Tuesday, 3 March 2009

The Broken Record

The US, an example of price correcting slowly the first year and then accelerating

"Nordic bank Nordea said in a statement Tuesday that its survey indicated that the Finnish public's housing purchasing power had improved markedly in the final quarter of last year on the back of falling house and flat prices and interest rates.

Nordea added that the average monthly cost of a 25-year mortgage covering 70 per cent of the price of a 77-square-metre dwelling in Helsinki had stood at 980 euros in the last quarter, down by 100 euros from the previous quarter

I was waiting for such release either from our "sound" finance minister (by the way where is the housing minister?) or from real estate estate agent.

Finally it came from "the mouth of the lion", what else would you expect?

So price have corrected by a fraction of percent and yet, this bank is encouraging into making one of the biggest mistake of your life.

I have said all along this blog that at this juncture, considering the type of crisis we have in our hand, it is better to wait before buying a house.

First we have the worst crisis since at least the second world war. We have record high debt and an unprecedented synchronized global economical meltdown, something not observed even during the 1930 great depression or during the 1992 the "Mini&Short" Nordic depression.

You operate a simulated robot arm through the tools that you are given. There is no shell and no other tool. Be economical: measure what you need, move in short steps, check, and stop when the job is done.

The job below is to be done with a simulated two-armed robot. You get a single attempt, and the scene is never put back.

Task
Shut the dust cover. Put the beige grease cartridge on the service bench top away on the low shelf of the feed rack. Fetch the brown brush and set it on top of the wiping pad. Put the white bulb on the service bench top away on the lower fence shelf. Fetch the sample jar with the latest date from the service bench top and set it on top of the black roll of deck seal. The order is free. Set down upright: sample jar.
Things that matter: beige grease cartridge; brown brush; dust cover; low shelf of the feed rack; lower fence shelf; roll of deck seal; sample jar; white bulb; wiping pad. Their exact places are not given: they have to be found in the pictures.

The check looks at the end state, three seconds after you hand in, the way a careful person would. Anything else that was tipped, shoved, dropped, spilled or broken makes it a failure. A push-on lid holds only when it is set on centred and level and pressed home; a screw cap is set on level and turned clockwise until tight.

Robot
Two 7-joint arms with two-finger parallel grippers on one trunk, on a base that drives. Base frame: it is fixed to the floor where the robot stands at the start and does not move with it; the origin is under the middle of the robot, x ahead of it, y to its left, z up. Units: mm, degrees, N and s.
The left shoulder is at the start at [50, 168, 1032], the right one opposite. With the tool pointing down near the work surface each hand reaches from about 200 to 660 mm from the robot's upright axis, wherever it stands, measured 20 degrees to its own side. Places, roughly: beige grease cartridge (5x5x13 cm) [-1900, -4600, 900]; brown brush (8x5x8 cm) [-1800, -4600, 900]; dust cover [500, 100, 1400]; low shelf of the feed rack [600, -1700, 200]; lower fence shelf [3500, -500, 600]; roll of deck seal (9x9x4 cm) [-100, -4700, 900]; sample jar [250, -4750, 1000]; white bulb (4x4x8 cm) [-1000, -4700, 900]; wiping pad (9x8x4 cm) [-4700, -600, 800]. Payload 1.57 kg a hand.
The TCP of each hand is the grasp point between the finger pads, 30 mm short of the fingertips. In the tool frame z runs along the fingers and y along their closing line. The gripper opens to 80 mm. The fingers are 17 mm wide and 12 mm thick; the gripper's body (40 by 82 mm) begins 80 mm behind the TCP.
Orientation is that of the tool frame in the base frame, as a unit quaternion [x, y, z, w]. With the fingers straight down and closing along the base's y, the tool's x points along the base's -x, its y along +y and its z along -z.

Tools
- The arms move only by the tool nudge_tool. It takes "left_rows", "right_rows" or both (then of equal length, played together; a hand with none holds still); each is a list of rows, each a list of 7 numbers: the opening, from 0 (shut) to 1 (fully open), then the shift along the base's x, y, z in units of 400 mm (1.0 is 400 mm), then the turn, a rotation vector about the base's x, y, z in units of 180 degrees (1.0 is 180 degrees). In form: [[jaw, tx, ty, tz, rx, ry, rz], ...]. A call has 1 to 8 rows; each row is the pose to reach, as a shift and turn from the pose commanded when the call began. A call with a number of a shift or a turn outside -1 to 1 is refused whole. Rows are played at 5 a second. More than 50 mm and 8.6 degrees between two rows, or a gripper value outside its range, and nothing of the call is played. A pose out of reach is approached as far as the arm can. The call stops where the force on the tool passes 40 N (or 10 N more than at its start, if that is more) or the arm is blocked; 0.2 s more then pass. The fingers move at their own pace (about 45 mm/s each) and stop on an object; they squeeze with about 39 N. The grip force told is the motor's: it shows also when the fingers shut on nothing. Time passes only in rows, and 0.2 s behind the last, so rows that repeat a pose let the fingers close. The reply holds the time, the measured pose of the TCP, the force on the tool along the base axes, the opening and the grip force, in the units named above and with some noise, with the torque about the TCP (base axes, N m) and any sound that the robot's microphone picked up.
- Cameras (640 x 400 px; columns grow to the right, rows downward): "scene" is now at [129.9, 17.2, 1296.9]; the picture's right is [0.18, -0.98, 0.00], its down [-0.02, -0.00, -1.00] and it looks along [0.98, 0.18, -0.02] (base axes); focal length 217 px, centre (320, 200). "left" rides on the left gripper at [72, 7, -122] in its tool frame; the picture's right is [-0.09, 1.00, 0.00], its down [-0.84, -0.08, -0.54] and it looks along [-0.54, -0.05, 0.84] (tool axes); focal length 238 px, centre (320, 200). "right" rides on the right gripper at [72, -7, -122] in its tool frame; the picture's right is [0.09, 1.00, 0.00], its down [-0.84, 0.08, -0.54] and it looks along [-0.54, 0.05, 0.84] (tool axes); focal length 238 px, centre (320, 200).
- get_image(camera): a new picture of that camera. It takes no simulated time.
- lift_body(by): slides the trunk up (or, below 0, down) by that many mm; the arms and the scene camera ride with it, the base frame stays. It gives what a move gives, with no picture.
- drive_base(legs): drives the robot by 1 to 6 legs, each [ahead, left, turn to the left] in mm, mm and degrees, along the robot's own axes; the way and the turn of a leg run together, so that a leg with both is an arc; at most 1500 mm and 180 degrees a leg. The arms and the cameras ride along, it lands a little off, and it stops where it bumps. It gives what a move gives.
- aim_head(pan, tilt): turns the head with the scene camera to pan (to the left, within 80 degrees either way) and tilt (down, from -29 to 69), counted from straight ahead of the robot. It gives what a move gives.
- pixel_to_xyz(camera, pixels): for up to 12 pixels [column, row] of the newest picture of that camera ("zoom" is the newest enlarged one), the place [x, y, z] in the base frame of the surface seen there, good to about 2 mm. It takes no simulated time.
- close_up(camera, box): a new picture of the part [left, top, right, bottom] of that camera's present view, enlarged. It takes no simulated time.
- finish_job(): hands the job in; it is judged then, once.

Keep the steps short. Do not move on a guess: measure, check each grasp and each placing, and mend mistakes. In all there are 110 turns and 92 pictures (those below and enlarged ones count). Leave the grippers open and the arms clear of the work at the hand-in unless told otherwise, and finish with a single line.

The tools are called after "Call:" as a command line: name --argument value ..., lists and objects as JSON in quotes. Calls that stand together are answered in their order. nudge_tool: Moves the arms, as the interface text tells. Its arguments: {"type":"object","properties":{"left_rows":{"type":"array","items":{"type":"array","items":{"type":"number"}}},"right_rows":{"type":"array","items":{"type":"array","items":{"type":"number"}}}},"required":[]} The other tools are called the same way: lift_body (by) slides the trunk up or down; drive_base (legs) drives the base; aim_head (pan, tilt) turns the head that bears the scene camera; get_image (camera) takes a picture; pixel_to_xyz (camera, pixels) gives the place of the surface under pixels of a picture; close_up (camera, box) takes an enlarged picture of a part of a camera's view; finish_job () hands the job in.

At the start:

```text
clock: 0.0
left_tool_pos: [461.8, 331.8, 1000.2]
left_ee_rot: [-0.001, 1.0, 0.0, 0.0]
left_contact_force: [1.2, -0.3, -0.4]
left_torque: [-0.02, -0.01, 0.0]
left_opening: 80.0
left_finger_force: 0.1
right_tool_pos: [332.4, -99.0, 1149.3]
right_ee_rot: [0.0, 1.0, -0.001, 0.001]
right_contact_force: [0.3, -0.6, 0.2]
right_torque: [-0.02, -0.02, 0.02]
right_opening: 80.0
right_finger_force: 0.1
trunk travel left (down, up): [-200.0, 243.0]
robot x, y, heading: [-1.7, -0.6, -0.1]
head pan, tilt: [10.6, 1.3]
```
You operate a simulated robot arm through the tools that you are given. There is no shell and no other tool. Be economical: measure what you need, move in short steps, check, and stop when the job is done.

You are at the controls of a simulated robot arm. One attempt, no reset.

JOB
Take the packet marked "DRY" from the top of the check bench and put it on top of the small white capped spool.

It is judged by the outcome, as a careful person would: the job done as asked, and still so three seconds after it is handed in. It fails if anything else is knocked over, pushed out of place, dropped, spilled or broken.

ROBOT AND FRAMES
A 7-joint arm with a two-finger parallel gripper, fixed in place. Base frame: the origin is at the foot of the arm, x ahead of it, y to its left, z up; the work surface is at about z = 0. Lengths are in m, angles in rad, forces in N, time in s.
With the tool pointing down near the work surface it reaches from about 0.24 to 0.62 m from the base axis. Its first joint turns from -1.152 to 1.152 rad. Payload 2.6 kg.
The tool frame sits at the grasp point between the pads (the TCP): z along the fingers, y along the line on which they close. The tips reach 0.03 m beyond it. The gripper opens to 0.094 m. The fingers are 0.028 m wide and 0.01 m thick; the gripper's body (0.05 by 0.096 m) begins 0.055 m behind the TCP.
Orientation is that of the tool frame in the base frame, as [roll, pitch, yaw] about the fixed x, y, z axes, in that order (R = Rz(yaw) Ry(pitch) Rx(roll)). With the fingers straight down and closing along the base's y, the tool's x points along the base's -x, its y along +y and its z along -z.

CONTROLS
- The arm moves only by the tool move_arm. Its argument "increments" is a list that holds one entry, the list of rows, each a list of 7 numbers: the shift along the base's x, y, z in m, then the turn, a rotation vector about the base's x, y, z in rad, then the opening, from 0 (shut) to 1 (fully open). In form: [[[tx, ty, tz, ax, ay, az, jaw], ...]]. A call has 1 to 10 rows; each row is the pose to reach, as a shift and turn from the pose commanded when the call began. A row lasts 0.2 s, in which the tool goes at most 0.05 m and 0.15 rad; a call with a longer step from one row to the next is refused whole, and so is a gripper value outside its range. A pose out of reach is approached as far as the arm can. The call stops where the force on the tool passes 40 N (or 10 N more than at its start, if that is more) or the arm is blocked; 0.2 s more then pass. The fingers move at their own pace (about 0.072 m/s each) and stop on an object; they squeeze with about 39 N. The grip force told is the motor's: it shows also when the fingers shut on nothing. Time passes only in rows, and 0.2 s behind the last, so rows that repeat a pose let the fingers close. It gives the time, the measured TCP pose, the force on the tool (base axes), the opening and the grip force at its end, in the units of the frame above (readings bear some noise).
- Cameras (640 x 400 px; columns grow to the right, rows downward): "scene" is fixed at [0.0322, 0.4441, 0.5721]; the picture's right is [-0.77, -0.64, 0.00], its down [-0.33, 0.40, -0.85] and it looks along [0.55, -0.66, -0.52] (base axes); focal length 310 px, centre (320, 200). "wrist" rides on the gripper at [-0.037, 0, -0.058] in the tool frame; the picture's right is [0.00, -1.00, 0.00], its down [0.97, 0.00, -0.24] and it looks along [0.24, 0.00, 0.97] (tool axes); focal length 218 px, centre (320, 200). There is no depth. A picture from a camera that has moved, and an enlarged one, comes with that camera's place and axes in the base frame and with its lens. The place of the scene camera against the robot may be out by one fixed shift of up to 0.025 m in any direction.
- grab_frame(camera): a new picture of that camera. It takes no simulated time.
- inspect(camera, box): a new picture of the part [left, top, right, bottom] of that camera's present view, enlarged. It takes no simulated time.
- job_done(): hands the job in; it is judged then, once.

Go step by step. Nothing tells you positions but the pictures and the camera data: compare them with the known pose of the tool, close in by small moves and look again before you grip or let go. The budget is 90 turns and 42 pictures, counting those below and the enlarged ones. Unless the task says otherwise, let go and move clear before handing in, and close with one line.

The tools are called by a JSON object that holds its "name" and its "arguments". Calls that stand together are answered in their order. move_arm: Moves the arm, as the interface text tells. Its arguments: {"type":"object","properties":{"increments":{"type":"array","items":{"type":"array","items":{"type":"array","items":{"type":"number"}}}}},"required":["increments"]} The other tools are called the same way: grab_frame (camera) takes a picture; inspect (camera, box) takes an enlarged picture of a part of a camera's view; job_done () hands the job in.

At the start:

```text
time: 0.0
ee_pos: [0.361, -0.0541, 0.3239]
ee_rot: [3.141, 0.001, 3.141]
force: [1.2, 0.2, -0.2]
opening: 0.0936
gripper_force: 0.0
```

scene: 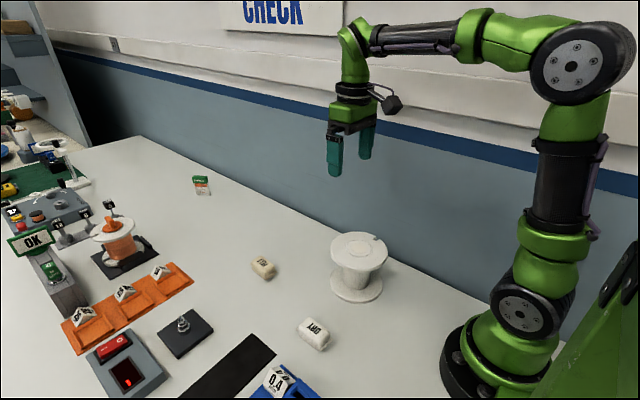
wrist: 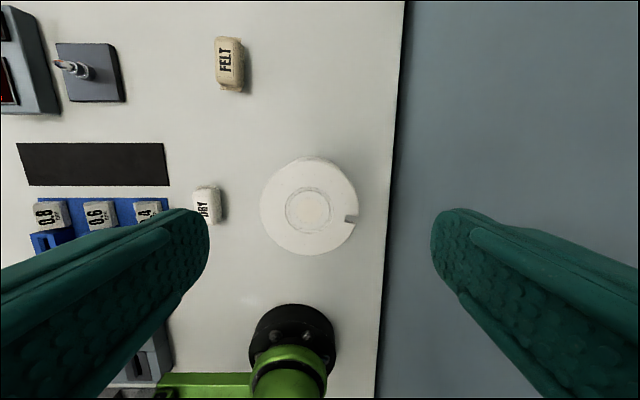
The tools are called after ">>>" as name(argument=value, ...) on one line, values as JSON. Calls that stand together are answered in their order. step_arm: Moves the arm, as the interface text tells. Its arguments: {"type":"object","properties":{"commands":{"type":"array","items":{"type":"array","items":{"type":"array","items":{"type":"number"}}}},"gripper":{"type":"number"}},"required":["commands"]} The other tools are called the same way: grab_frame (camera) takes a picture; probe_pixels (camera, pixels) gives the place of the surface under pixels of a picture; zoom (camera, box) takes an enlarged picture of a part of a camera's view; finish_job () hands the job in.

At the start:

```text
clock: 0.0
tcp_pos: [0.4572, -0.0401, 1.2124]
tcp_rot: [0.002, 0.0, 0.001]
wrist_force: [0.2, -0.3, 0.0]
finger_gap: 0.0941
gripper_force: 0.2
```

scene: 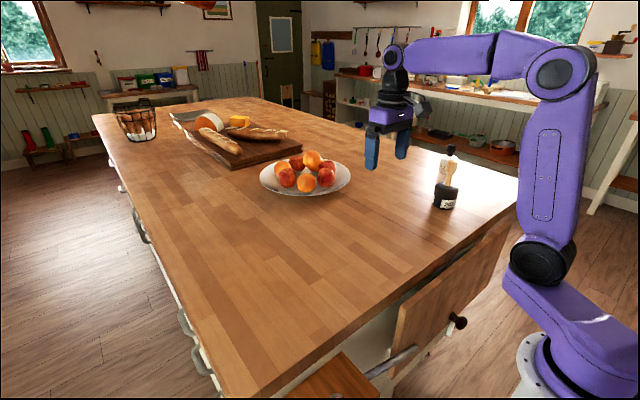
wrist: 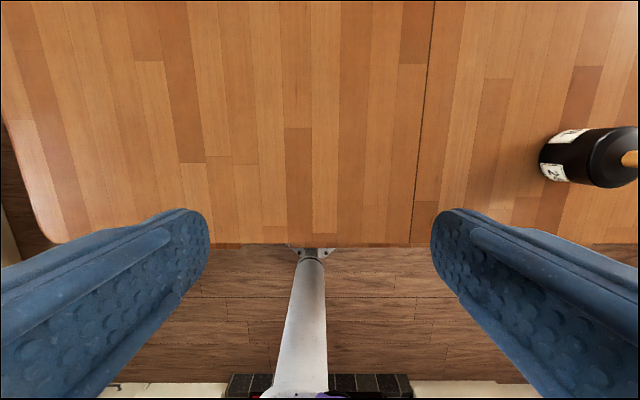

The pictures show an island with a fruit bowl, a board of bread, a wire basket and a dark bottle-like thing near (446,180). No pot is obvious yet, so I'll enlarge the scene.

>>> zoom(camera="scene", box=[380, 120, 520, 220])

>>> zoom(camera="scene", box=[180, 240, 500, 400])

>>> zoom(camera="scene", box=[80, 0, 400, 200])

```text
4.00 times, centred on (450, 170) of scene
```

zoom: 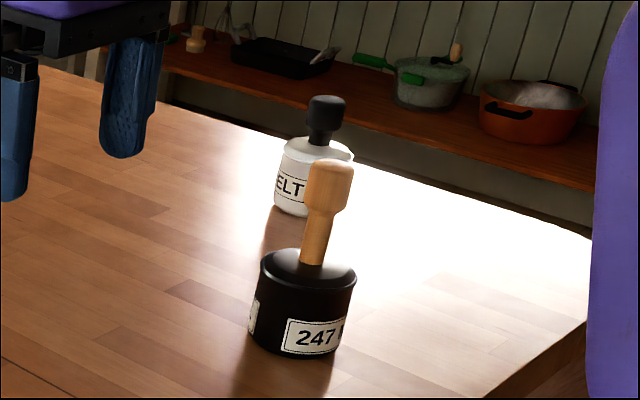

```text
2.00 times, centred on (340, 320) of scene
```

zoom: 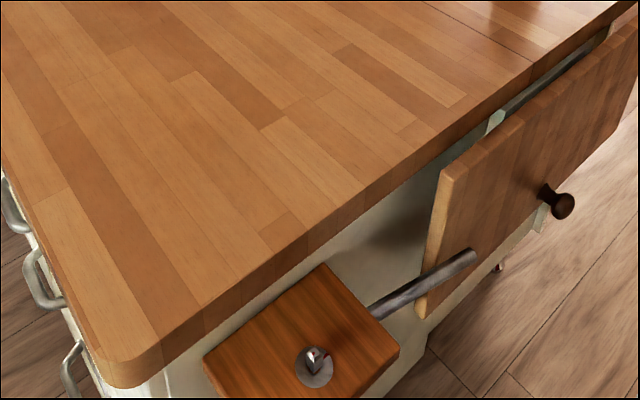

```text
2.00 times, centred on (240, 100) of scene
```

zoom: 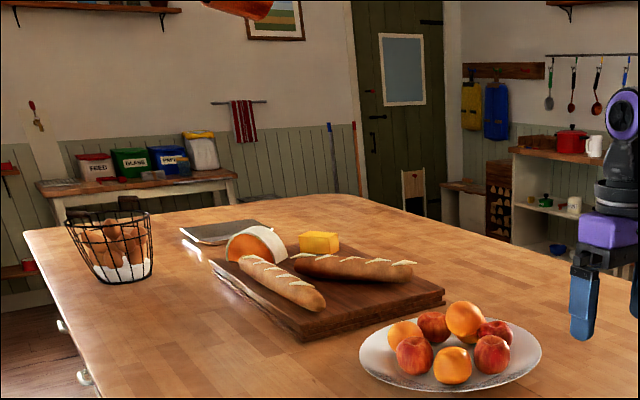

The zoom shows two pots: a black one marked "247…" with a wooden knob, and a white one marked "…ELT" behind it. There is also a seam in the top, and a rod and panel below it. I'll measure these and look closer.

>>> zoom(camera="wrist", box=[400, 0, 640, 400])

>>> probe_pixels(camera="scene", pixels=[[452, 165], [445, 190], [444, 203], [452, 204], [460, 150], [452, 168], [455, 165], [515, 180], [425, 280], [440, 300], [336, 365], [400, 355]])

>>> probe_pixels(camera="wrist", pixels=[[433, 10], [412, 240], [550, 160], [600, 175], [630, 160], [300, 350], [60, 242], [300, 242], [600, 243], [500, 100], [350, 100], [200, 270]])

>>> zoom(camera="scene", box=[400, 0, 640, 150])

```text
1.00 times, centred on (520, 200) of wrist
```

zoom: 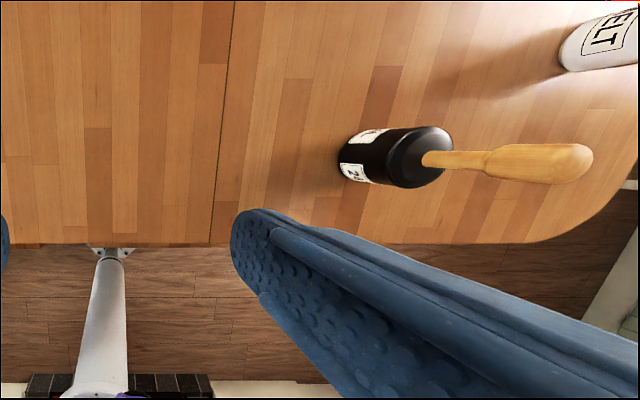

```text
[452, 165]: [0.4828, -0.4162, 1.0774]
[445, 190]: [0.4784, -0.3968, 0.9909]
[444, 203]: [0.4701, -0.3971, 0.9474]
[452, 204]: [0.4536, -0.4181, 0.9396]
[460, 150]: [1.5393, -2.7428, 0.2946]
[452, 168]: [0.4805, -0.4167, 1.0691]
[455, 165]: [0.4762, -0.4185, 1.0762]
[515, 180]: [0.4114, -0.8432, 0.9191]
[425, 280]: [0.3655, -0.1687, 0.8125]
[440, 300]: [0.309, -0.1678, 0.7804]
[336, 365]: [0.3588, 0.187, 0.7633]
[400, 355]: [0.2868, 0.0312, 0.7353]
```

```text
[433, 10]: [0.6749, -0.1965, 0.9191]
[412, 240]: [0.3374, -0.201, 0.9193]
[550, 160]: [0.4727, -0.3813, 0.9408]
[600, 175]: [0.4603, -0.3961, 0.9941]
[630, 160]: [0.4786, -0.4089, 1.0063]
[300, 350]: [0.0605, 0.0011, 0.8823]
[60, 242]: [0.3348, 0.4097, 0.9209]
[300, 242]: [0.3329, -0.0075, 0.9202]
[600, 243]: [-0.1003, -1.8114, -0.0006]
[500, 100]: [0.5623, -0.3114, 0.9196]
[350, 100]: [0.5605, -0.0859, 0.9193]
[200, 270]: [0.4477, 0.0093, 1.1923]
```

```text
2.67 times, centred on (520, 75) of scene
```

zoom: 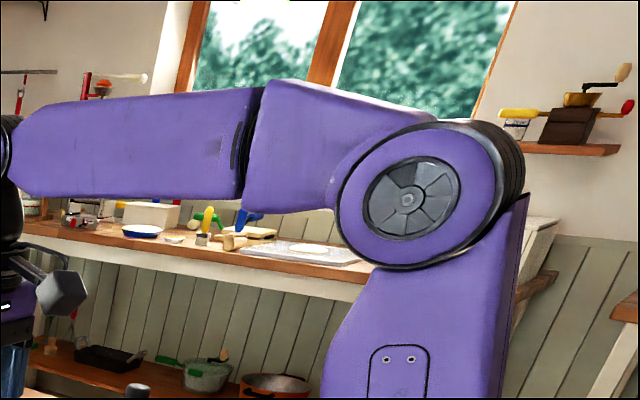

Visibility, patience and making the right decision and choice are key in such very uncertain market. Today it is a time to concentrate on real values, real skills instead of giving your borrowed life and future in the hand of bankers.

A loan for 25 years is absurd by itself and the truth is that no bankers have asked the 30% deposits as Nordea claim in their statement, indeed what they asked is guaranty against some highly illiquid collateral (another house) or collapsing one (stocks) or worse a government guaranty (at the moment the liabilities of this government is growing exponential).

Regarding rent, I bet they will fall next year and it will be historic, as I repeat the crisis we are going to witness is going to be the worse that our generation has seen: it will be long, it will see many company going into bankruptcies and most probably will see one or two Nordic banks disappear or merge (due to their implication in the Nordic housing market, Baltic investments and companies exposed to the collapsing of the export market).

I have just highlighted the risks, maybe I will be completely wrong, yet the benefit for betting that the economy will recover quickly are far lower than its opposite. Cash has been king and will be for least 1-2 years but could be for 20 years if a Japanese style scenario was to appear.

Remember, You have been warned!...

Disclaimer: Whatever is said above is wrong and does not represent the thinking or the position of the writer. Most probably this article was written by a hacker and was published unintentionally. It is strongly known that Nordea is a great and trusted bank, maybe the best in the whole universe. The view express in this article and in the comments made following this unententionnaly published article, do no represent its authors. Anything forgotten in this disclaimer can be added any seconds. By reading this article you are abiding yourself to this disclaimer.


Anonymous said...


How much are the import and export contributed to the Finnish GDP in 2007 and 2008?

Where can I find the current housing statistics, such as the unsold ones, prices per m2 per area... between 2004 and now?

Thank you for the info if available.

Billpete002 said...

If I recall in my economics course for advanced macroeconomics we talked about the housing bubble and how if the Balkans/Russia/Sweden go under Finland would be screwed as the country is now an mainly exporter to those countries.

With how Russia is devaluing their currency (again) - the Balkans declaring they pretty much bankrupt and Sweden facing a mess - I don't think its long till Finland starts their slippery slope.